* [Requirement] Identify all lines below that hold "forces" and collect them.

* [Given data]
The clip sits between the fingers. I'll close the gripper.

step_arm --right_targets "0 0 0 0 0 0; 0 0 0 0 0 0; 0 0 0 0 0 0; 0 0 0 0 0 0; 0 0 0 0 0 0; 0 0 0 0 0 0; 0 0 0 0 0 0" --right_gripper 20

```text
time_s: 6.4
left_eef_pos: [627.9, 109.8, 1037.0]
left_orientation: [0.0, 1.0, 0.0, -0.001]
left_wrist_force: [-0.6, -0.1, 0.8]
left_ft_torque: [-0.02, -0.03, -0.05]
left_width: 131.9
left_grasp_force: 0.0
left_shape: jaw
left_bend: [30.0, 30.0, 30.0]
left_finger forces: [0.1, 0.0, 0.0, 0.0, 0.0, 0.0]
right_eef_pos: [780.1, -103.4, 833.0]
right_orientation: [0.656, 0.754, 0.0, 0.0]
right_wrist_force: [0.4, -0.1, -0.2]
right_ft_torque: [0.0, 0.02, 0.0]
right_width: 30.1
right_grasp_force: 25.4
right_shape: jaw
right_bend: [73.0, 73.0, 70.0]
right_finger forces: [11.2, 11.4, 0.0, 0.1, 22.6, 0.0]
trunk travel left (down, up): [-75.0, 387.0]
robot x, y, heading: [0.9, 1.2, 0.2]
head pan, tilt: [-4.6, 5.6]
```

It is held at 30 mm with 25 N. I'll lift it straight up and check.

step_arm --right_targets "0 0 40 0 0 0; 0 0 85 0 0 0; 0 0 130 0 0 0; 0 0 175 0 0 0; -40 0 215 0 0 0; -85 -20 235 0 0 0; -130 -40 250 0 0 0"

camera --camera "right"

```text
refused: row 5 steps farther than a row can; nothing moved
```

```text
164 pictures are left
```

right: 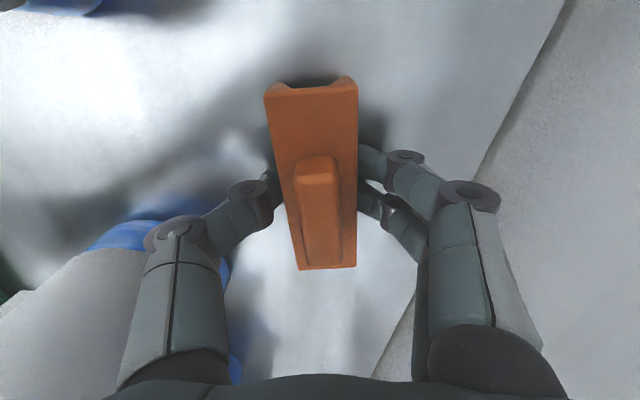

* [Solution to this problem]
left_finger forces: [0.1, 0.0, 0.0, 0.0, 0.0, 0.0]
right_finger forces: [11.2, 11.4, 0.0, 0.1, 22.6, 0.0]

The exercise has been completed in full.